> _Task statement_:
Print all the records exactly, please.

> _Stored rows_:
----
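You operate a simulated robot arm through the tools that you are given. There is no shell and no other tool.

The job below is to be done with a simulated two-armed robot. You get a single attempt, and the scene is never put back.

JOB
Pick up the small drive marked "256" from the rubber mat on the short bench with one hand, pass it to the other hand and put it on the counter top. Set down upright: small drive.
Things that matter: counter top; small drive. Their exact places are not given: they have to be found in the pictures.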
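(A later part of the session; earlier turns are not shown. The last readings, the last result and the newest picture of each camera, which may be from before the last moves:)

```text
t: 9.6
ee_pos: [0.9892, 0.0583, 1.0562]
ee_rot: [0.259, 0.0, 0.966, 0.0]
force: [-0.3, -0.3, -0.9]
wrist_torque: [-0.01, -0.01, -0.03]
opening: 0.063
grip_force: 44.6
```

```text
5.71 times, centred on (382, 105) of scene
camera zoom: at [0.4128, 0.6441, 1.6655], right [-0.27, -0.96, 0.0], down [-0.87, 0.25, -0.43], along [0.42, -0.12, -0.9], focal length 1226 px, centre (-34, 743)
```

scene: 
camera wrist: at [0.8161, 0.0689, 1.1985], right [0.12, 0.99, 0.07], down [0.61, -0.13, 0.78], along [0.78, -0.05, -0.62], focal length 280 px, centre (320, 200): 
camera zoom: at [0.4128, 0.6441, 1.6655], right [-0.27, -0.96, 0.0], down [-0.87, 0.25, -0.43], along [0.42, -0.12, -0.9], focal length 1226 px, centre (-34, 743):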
----
> _Reply_:
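You operate a simulated robot arm through the tools that you are given. There is no shell and no other tool.

The job below is to be done with a simulated two-armed robot. You get a single attempt, and the scene is never put back.

JOB
Pick up the small drive marked "256" from the rubber mat on the short bench with one hand, pass it to the other hand and put it on the counter top. Set down upright: small drive.
Things that matter: counter top; small drive. Their exact places are not given: they have to be found in the pictures.
(A later part of the session; earlier turns are not shown. The last readings, the last result and the newest picture of each camera, which may be from before the last moves:)

```text
t: 9.6
ee_pos: [0.9892, 0.0583, 1.0562]
ee_rot: [0.259, 0.0, 0.966, 0.0]
force: [-0.3, -0.3, -0.9]
wrist_torque: [-0.01, -0.01, -0.03]
opening: 0.063
grip_force: 44.6
```

```text
5.71 times, centred on (382, 105) of scene
camera zoom: at [0.4128, 0.6441, 1.6655], right [-0.27, -0.96, 0.0], down [-0.87, 0.25, -0.43], along [0.42, -0.12, -0.9], focal length 1226 px, centre (-34, 743)
```

scene: 
camera wrist: at [0.8161, 0.0689, 1.1985], right [0.12, 0.99, 0.07], down [0.61, -0.13, 0.78], along [0.78, -0.05, -0.62], focal length 280 px, centre (320, 200): 
camera zoom: at [0.4128, 0.6441, 1.6655], right [-0.27, -0.96, 0.0], down [-0.87, 0.25, -0.43], along [0.42, -0.12, -0.9], focal length 1226 px, centre (-34, 743):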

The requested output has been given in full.